**Document passage**
>>>
La culture populaire livre une image claire de la façon dont les gens traitaient les morts au cours de l'Âge Viking Les films et les livres parlent de défunts guerriers et marchands placés sur des navires brûlés en mer ou enterrés sous d'immenses tumuli. Ils emportaient avec eux leurs objets les plus précieux, à commencer par leur bateau, lors de leur dernier voyage vers le valhalla, le royaume des morts du dieu Odin. Mais les découvertes archéologiques racontent une toute autre histoire.
À présent, la recherche est en mesure de démontrer qu'il existait d'autres rituels funéraires, plus obscures et macabres. "Des parties de cadavres étaient parfois placés autour des fermes et à l'intérieur des maisons longues. Cet acte était probablement intentionnel" a déclaré l'archéologue Marianne Hem Eriksen de l'Université d'Oslo.
Dans le cadre de ses travaux, elle a examiné 40 découvertes archéologiques en Scandinavie de restes de crâne datant de l'Âge du Fer, environ 250 ans avant notre ère jusqu'à la fin de l'Âge Viking, vers 1050. "Il devait être important pour eux d'avoir leurs morts à proximité. Il était logique sans doute que des parties de défunts soient intégrées à la vie quotidienne", a-t-elle déclaré.
<<<
**Task description**
Copy the part of the document passage from the words "La culture populaire" through the words "de l'Université d'Oslo.".

**Supplied data**
>>>
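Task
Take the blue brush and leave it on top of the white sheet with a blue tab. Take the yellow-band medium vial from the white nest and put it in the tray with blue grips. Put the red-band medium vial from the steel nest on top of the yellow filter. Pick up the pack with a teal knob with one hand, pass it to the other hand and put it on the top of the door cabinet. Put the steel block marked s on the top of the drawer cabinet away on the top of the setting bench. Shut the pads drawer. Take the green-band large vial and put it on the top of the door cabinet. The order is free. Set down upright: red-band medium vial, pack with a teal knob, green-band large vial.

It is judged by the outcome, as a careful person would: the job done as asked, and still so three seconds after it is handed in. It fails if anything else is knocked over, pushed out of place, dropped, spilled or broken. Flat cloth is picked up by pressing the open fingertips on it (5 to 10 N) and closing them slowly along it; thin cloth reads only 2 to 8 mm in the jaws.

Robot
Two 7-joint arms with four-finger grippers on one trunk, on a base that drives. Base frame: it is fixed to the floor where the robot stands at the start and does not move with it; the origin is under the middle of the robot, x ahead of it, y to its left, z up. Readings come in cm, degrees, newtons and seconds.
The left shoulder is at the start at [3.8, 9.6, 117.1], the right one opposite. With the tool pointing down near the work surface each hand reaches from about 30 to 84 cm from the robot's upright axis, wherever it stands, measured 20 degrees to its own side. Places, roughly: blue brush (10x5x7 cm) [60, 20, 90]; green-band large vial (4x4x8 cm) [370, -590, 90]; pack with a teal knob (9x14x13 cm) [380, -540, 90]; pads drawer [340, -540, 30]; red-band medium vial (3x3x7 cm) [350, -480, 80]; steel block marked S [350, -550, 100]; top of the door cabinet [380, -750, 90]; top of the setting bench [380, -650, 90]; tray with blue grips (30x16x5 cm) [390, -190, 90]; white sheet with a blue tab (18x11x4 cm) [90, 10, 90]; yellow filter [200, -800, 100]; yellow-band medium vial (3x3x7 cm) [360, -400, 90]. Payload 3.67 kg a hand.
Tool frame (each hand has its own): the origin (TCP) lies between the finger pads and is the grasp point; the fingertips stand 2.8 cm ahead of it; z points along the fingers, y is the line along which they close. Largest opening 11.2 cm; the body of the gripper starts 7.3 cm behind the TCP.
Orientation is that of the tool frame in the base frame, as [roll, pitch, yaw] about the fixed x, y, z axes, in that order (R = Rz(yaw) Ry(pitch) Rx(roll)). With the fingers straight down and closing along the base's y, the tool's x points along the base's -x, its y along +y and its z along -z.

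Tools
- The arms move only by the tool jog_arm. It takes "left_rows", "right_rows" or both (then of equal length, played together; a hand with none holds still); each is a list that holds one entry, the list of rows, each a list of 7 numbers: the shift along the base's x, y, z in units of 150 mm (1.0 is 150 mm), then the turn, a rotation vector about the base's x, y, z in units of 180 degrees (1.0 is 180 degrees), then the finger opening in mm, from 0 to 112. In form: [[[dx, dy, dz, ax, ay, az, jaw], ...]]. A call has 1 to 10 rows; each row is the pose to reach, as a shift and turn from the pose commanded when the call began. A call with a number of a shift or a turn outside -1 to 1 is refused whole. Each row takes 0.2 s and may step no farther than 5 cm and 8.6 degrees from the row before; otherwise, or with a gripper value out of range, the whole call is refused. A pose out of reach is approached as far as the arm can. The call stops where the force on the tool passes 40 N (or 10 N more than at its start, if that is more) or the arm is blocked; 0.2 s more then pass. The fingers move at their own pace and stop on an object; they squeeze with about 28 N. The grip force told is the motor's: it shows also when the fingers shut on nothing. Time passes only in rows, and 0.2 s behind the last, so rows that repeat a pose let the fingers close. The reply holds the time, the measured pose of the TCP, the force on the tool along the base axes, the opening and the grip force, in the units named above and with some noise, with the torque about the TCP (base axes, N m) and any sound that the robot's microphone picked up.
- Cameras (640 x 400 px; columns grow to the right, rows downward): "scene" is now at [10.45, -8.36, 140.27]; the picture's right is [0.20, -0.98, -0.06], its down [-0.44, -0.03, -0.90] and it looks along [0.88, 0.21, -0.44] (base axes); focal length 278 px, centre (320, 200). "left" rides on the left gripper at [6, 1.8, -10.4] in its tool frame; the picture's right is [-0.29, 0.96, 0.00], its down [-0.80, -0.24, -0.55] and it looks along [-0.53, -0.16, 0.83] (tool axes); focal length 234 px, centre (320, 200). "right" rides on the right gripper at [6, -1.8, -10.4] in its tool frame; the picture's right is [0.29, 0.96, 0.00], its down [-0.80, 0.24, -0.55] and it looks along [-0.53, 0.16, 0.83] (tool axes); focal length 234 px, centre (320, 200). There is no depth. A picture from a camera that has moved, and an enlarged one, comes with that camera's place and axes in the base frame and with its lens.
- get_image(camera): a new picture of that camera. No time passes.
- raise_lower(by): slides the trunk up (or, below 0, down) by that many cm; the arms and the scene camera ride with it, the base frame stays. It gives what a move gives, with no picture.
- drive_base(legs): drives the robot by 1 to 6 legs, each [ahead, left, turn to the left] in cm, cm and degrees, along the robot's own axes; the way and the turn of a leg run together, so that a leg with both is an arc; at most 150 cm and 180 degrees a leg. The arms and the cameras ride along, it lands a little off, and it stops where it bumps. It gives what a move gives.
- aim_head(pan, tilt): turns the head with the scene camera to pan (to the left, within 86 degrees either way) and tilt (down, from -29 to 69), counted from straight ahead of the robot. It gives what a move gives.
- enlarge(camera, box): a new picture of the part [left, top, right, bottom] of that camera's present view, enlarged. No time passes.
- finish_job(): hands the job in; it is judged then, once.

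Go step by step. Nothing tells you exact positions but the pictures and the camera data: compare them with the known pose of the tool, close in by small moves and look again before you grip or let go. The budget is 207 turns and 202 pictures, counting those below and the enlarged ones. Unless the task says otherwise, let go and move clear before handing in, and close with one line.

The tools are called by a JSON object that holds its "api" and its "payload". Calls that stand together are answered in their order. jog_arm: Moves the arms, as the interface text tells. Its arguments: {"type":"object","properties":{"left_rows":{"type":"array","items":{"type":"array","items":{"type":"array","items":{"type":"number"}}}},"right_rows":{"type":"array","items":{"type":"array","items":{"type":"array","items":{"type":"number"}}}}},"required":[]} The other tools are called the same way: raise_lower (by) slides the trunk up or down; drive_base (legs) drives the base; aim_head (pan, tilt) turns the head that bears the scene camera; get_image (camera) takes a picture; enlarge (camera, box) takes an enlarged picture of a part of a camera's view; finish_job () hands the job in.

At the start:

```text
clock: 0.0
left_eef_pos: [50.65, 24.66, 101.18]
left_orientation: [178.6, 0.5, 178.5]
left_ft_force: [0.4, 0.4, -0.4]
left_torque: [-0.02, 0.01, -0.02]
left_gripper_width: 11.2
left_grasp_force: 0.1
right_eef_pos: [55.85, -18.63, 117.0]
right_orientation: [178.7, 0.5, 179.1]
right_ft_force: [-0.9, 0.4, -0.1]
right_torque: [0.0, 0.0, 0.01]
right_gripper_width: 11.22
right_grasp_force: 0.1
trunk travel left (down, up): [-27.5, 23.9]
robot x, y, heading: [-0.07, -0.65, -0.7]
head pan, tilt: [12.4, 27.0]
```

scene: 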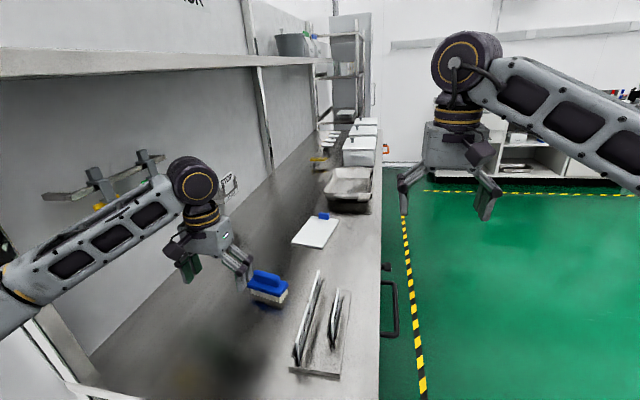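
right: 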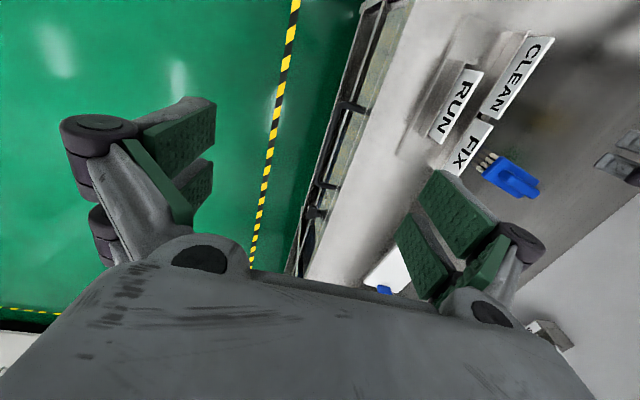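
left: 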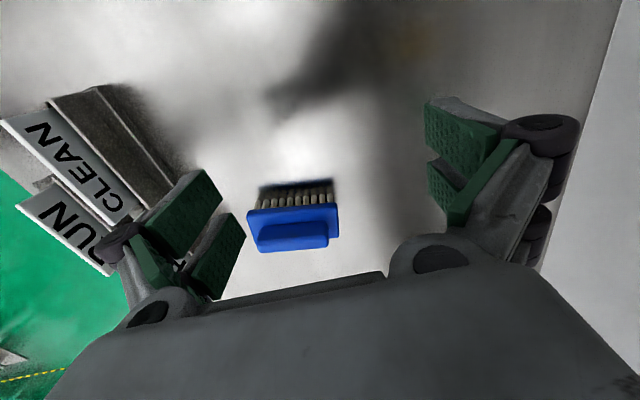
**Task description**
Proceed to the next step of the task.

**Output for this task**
<<<
**Output for this task**
La culture populaire livre une image claire de la façon dont les gens traitaient les morts au cours de l'Âge Viking Les films et les livres parlent de défunts guerriers et marchands placés sur des navires brûlés en mer ou enterrés sous d'immenses tumuli. Ils emportaient avec eux leurs objets les plus précieux, à commencer par leur bateau, lors de leur dernier voyage vers le valhalla, le royaume des morts du dieu Odin. Mais les découvertes archéologiques racontent une toute autre histoire.
À présent, la recherche est en mesure de démontrer qu'il existait d'autres rituels funéraires, plus obscures et macabres. "Des parties de cadavres étaient parfois placés autour des fermes et à l'intérieur des maisons longues. Cet acte était probablement intentionnel" a déclaré l'archéologue Marianne Hem Eriksen de l'Université d'Oslo.